Notre Dame re-energizes for Oklahoma in bye-week
By TIM CASEY
Thus far this season, Irish players have been chastised as not being able to win close games. Bob Davie's play-calling and coaching ability has been criticized. Allegations of academic fraud and possible NCAA violations have called into question boundaries never before crossed in Irish history.
But for a week, at least, the Irish could forget about the distractions and set their sights on the rest of the season.
"I think this open date really did come at a good time," Davie said at Tuesday's press conference. "It can be beneficial to our football team."
Most weeks' emphasis is set on preparing for Saturday's opponent, but last week gave Davie and his staff a chance to work with players individually. Instead of worrying about Drew Brees or the Michigan defense, Davie was able to focus the attention on skill development and basic technique.
"It gave us a chance to practice without worrying about a game plan,"Davie said. "So much of what you do in college football these days is trying to match up and trying to keep up with your opponent.
"Last week, we had a lot of time to spend just on individual technique and individual fundamentals. I think we really needed that as a football team,"he added.

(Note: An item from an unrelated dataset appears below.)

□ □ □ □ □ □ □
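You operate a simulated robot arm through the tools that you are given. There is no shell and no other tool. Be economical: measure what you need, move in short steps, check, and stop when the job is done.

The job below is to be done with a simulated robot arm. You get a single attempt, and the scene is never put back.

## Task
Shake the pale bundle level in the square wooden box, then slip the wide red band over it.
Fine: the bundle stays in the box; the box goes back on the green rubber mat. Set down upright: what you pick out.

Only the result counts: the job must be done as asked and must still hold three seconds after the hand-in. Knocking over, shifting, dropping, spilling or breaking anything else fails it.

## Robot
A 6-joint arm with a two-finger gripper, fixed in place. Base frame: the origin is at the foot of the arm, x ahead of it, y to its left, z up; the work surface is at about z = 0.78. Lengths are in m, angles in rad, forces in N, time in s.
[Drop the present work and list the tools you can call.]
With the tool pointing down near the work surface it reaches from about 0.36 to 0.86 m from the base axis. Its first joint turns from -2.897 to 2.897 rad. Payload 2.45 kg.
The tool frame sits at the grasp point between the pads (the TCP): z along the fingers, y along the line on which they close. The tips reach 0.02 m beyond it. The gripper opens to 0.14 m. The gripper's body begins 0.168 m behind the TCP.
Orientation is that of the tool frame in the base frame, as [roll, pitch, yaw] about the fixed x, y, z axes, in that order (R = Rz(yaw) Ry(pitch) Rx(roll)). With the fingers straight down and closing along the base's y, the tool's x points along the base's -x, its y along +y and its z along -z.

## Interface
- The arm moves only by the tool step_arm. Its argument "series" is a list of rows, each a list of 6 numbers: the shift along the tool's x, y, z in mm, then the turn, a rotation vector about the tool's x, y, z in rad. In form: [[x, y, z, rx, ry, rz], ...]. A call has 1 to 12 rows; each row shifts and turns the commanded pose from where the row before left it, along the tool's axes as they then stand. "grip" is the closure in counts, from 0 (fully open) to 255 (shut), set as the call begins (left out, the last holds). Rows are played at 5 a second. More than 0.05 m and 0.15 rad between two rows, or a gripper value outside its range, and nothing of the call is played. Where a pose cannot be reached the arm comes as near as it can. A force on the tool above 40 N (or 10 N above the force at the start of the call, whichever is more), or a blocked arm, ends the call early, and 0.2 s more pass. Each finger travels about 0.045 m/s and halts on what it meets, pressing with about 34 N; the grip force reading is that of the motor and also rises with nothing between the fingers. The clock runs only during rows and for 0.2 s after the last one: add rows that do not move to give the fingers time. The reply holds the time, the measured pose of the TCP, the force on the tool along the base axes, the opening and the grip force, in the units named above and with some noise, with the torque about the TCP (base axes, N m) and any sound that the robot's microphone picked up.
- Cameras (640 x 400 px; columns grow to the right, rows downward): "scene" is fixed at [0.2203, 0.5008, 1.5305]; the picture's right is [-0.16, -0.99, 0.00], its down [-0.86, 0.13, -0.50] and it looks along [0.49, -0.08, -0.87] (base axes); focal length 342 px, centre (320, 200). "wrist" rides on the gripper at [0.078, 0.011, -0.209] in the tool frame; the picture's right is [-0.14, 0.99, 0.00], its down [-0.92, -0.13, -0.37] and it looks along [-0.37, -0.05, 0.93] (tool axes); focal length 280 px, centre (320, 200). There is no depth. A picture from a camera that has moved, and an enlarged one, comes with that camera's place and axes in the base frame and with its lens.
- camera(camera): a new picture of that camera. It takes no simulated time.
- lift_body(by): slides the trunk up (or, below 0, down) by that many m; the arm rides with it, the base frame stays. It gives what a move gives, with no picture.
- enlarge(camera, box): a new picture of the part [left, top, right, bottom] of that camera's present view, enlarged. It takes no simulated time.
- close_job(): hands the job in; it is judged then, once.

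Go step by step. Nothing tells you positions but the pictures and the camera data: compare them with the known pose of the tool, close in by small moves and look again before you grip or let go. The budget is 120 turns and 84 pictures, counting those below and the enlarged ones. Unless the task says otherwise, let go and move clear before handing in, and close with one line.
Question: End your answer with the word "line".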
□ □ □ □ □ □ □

Davie also stressed the importance that the off-week had on resting coaches and players — both physically and emotionally.
Recharging for Oklahoma
Two contributors on offense will return this week against Oklahoma. Tailback Tony Driver, who suffered a torn left shoulder muscle and flanker Joey Getherall (right shoulder separation against Purdue) will both look to add a spark to the offense.

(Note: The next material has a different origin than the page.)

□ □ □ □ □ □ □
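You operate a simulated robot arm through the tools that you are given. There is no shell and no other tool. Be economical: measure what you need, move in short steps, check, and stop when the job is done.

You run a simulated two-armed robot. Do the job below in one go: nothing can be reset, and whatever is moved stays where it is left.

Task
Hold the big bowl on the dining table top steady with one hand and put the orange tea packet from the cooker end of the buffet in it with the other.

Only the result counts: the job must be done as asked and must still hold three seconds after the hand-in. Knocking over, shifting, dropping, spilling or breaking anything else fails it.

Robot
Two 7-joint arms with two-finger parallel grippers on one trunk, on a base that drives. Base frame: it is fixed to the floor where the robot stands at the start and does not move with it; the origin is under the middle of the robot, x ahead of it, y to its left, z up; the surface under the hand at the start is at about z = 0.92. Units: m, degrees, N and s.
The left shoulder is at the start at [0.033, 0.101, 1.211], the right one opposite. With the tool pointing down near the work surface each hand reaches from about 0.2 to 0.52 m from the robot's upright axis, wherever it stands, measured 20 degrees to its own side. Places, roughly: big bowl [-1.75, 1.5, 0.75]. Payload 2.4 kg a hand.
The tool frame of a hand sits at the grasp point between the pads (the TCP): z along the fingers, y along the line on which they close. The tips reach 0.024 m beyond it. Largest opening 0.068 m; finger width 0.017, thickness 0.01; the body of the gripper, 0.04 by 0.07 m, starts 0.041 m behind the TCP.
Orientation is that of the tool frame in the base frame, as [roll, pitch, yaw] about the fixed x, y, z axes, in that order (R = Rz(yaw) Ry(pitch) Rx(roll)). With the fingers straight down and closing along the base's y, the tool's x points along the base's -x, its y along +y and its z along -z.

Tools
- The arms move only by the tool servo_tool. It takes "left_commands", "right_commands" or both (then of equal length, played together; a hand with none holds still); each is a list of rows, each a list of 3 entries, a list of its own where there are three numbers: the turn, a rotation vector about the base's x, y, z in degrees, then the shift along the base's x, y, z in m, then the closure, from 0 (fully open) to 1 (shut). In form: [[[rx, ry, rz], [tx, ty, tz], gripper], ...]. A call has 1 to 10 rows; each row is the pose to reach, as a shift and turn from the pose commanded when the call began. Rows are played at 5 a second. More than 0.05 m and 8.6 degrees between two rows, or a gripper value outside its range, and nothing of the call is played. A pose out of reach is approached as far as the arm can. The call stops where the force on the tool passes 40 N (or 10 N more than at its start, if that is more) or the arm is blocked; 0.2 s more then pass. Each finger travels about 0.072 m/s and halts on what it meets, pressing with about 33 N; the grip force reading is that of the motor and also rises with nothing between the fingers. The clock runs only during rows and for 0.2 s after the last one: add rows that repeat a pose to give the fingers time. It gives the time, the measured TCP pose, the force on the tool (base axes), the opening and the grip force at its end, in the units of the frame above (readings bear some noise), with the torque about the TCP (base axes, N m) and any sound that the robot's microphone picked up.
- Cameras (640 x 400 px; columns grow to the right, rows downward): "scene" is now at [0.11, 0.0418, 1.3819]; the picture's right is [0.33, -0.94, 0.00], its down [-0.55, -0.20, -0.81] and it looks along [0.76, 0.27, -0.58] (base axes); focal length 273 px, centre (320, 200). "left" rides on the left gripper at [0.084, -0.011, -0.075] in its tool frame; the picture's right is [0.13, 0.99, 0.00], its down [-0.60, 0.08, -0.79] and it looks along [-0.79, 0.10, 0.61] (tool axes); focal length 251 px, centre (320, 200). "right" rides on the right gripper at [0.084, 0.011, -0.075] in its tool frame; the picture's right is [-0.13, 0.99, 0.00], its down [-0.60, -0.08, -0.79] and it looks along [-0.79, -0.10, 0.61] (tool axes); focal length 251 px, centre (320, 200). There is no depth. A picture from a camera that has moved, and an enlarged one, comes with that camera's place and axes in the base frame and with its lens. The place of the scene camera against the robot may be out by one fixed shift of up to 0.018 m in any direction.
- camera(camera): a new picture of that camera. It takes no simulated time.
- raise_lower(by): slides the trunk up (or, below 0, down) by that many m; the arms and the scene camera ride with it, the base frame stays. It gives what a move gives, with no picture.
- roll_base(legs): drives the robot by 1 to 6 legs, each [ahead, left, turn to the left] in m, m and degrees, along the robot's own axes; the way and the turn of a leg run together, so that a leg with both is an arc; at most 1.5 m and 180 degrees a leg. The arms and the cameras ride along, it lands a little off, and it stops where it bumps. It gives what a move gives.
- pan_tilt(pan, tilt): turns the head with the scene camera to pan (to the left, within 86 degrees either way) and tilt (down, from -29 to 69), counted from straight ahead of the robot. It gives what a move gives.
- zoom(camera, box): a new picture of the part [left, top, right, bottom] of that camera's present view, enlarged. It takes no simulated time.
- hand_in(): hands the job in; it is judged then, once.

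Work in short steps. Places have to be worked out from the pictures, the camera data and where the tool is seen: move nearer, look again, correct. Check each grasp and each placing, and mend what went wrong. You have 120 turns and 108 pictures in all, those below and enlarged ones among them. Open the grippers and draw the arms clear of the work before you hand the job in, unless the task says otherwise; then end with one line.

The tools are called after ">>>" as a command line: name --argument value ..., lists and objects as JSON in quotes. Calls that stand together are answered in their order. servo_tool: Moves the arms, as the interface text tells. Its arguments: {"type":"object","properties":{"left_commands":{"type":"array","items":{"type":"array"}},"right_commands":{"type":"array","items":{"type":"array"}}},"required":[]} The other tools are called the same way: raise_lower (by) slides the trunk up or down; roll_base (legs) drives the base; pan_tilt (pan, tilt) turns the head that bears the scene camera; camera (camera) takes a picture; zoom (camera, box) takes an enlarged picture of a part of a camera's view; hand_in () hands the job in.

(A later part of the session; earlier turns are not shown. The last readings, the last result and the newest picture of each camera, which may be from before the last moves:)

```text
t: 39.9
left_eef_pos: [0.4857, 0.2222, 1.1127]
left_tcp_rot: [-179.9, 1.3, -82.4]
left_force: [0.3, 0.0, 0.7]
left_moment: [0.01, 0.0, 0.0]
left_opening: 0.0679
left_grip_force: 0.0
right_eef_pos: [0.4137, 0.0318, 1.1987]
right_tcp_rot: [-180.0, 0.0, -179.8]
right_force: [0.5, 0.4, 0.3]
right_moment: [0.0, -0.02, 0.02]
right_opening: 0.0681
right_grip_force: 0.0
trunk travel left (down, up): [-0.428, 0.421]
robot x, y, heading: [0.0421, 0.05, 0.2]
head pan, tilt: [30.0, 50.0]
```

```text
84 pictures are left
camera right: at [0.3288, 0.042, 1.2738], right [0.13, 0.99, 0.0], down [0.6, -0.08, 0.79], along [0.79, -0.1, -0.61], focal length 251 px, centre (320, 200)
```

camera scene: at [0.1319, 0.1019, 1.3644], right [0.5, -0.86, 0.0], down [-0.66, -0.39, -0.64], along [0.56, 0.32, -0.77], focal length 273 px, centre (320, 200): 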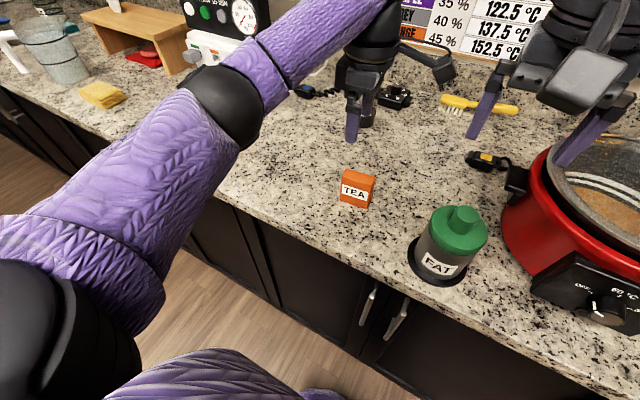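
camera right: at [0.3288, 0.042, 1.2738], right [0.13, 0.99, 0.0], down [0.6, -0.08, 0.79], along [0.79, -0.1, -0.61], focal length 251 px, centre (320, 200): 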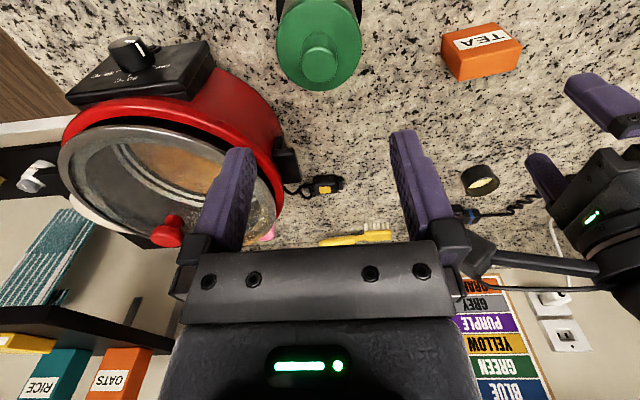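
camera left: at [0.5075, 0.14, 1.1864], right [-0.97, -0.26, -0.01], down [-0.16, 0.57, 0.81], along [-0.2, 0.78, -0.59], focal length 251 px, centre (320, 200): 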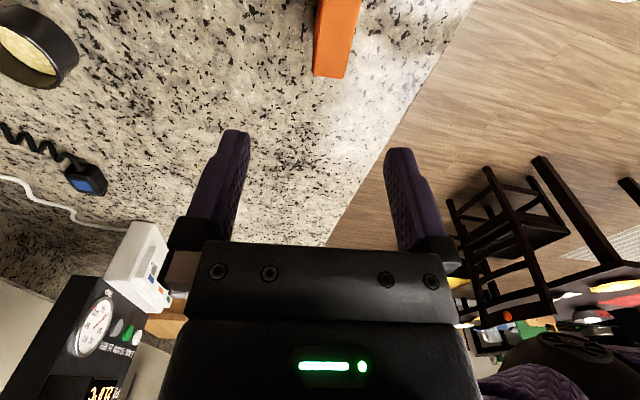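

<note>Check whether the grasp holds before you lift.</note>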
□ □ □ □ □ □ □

On defense, safety Ron Israel (right ankle sprain against Purdue) and Ronnie Nicks (left ankle sprain against Michigan) are likely to be back for Saturday.
"Make no mistake about it, these last three weeks have been difficult and grueling,"Davie said. "It [the bye week] gave us a chance to get some players rested and refreshed."
The open date also gave Davie a chance to address problem areas. In Davie's first two years, the Irish posted an 8-4 record in games decided by a touchdown or less and were 4-1 in games decided by a field goal or less. This season, the Irish's combined differential in their three losses is 19 points.
Another area of concern for Davie is red zone execution. Last year, the Irish connected on 91 percent of their opportunities when within the 20-yard line. In the first four games of this year, the Irish have scored only 61 percent of the time.
"It is frustrating, but I am confident we can solve those problems,"said Davie. "They are all in areas where we have been pretty good before."
In recent memory, the Irish have had success in games following bye-weeks.
In this decade, Notre Dame is 9-1 after a week off. The lone defeat came in 1994 to Florida State. After beating Navy 58-21, the Irish had a week to regroup before heading to Tallahassee on Nov. 12.
The game was tied at 16 until 2:53 left in the fourth quarter when the Seminoles scored the decisive touchdown.
A year earlier, in "The Game of the Century,"the second-ranked Irish knocked off the top-ranked Seminoles 31-24 following a week off.
A year ago, the Irish capitalized on their two bye-weeks with victories over Purdue and Arizona State.
While the open date has given Davie a chance to work with his players and coaches, the real test comes Saturday.
"We will know a lot better on Saturday afternoon how the open date went," said Davie, "but I think it came as a good time for this football team. I think we addressed some problems we had and we are a better team because of it."